Going viral. It’s the goal of the internet, in a way. You want as many people as possible to see what you posted, you want to be on all of the social media sites, you want parents to confusedly ask their kids “so what was that thing that was on the website?”. It the dream of nerds everywhere. Well…going viral can have some interesting results.
The first post of mine that got significant attention was not actually posted by me. I sent a text message to my friend Leah, who posted a screenshot on her tumblr. And here it is, in all its glory:
This post currently has 19,447 notes on tumblr. It got reposted on Reddit. Someone I didn’t know had it posted on their Facebook. Vulture.com emailed me asking if I’d do emoji stories for them. All because I got bored one afternoon (and I wanted a legitimate use for the poop emoji).
So that was my first experience with a viral post. Pretty harmless, and only one anonymous message asking if I stole it from someone else.
And then I posted about condoms.
So Boston University recently started a program called the Condom Fairy where they will deliver condoms to your on-campus mailbox free of charge.
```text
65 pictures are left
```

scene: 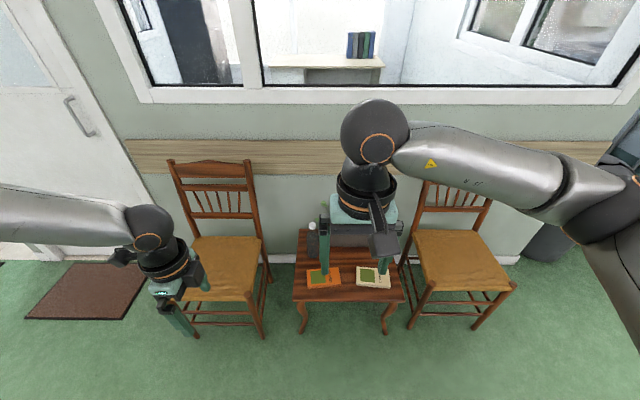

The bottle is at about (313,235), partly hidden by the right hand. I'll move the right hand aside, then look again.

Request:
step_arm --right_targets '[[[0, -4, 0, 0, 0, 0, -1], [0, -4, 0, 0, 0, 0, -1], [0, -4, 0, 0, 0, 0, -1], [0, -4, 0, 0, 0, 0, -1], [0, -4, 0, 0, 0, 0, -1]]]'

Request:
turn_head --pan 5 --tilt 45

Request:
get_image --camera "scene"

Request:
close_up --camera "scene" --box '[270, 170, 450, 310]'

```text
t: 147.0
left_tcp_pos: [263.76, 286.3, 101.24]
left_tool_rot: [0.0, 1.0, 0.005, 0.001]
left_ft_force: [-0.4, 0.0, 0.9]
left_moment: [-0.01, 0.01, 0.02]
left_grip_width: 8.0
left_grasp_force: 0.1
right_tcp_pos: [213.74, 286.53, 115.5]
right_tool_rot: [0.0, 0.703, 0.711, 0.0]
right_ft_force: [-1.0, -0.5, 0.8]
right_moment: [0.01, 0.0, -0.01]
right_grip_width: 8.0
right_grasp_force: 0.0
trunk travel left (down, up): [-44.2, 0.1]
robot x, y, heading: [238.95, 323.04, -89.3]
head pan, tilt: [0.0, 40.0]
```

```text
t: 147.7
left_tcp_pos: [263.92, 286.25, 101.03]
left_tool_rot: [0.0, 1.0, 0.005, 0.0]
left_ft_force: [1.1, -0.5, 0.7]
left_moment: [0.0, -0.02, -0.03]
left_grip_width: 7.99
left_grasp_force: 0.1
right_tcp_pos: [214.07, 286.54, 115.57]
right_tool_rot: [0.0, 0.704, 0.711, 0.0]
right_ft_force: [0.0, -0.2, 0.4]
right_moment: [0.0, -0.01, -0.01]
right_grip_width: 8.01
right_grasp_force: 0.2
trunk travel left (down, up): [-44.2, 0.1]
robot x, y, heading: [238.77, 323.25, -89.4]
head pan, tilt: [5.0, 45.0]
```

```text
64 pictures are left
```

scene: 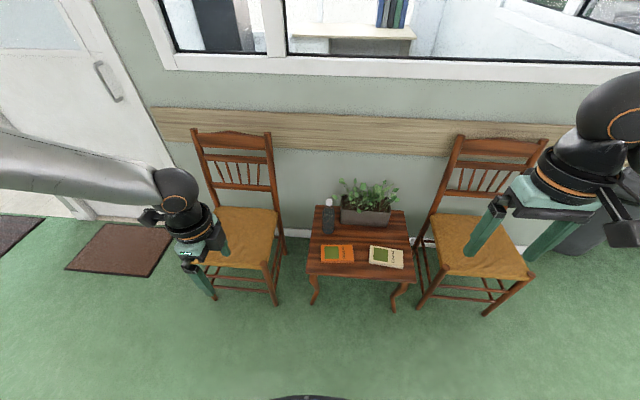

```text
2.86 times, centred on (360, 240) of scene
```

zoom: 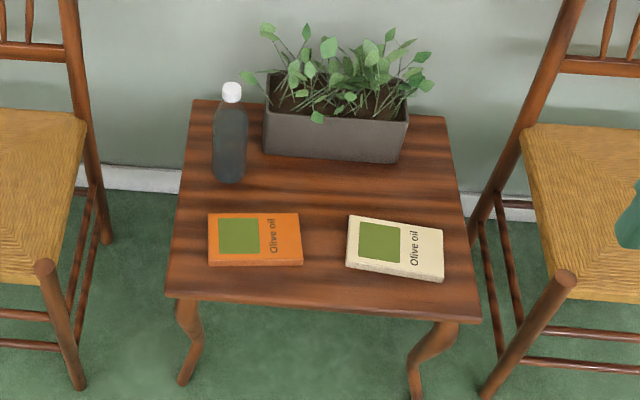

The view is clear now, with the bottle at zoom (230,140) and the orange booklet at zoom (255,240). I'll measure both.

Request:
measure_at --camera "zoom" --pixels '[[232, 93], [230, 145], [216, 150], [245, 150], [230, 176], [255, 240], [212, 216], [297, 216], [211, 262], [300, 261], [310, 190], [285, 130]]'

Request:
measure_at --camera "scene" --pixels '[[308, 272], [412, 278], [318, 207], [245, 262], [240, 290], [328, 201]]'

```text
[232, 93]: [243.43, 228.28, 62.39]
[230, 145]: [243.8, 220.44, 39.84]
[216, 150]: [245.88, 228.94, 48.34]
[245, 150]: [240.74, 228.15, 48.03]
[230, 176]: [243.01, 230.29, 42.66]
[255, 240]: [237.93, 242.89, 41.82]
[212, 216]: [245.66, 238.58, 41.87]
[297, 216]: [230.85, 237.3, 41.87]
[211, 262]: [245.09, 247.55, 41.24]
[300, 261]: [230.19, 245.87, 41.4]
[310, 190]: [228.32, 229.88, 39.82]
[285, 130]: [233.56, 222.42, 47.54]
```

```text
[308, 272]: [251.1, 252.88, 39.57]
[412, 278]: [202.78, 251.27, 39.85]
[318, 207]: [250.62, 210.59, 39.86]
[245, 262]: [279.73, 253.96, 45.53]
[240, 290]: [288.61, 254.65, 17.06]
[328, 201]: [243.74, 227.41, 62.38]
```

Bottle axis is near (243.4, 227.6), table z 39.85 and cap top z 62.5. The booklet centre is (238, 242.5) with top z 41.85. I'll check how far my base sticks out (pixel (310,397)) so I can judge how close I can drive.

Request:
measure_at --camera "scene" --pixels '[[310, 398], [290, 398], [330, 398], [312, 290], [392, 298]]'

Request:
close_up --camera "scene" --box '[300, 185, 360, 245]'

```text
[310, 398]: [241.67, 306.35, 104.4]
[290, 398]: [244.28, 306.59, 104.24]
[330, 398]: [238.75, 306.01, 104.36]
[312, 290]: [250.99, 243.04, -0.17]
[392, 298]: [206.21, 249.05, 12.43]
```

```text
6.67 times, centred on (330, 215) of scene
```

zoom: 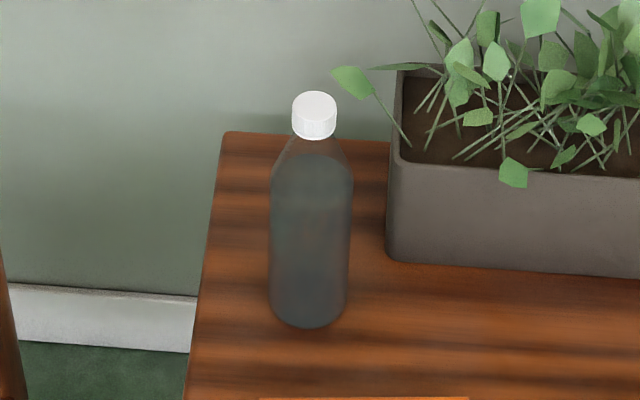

I wrote this post about it on my side tumblr complete with an pictures and then everything on the internet got a little weird.
That post currently has 25,942 notes and has been reposted several times, each with around 10,000 notes. I get questions about it every. single. day. These questions include:
- Do you always use condoms?
- How frequently do you need to use the condom fairy?
- Is that lube in that picture?
- What flavor of lube is that?
- Do you like flavored lube?
- What flavor is your favorite?
- What is the website for the condoms?
- Do you use female condoms too?
- I need condoms.
- Trojans? Is that your favorite brand?
So everyday I get these questions (and more!). Then I have to decide if I’m going to actually answer any of the questions. Should I engage with the people asking me personal questions over the internet? Does that only encourage the crazy? Well, it turns out that not answering doesn’t stop people from asking.
So I am now apparently Tumblr’s authority on condoms. People bring all their condom-related problems to me. Including one guy who claimed that condoms were “too small” for him. Yeah right. Try again, buddy. I’m the tumblr expert on condoms, remember? I know you’re full of it.
I’ve learned a lot since posting about the Condom Fairy (especially about the need for sex ed in America. People do not know enough about condoms.) but the number one lesson is this: Going viral is weird. Your posts will be reposted by people you’re never met. People you know in real life will come ask you about it. People on the internet will ask you strange personal questions. Every morning you will wake up to some fresh new inappropriate ask in your inbox and be left staring at it while you wonder what could have possessed anyone to ask you that.
The strange outcomes don’t stop people from wanting the things they post on the web to go crazy, however. So I say go for it: start dance crazes on YouTube or make it to the front page of Reddit.
But if you really want to go viral, take my advice: use condoms.